* To do: Output the data below in full, character for character. Put each line that is not blank into a JSON list as a string.
──────── Given information
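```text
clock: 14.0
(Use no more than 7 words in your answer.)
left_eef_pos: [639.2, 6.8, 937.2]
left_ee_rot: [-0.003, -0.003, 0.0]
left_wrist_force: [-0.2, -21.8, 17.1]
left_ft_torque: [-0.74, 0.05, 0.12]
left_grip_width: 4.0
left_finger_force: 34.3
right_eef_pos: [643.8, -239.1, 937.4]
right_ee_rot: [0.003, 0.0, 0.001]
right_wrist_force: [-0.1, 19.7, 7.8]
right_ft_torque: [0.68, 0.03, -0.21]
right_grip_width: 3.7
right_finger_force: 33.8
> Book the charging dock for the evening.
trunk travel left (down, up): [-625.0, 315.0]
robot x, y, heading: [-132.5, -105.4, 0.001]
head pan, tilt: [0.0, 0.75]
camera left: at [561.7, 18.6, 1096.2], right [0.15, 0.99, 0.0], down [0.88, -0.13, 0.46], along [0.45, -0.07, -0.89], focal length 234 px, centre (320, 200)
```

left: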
────────────────
* Reply:
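[
  "```text",
  "clock: 14.0",
  "(Use no more than 7 words in your answer.)",
  "left_eef_pos: [639.2, 6.8, 937.2]",
  "left_ee_rot: [-0.003, -0.003, 0.0]",
  "left_wrist_force: [-0.2, -21.8, 17.1]",
  "left_ft_torque: [-0.74, 0.05, 0.12]",
  "left_grip_width: 4.0",
  "left_finger_force: 34.3",
  "right_eef_pos: [643.8, -239.1, 937.4]",
  "right_ee_rot: [0.003, 0.0, 0.001]",
  "right_wrist_force: [-0.1, 19.7, 7.8]",
  "right_ft_torque: [0.68, 0.03, -0.21]",
  "right_grip_width: 3.7",
  "right_finger_force: 33.8",
  "> Book the charging dock for the evening.",
  "trunk travel left (down, up): [-625.0, 315.0]",
  "robot x, y, heading: [-132.5, -105.4, 0.001]",
  "head pan, tilt: [0.0, 0.75]",
  "camera left: at [561.7, 18.6, 1096.2], right [0.15, 0.99, 0.0], down [0.88, -0.13, 0.46], along [0.45, -0.07, -0.89], focal length 234 px, centre (320, 200)",
  "```",
  "left:"
]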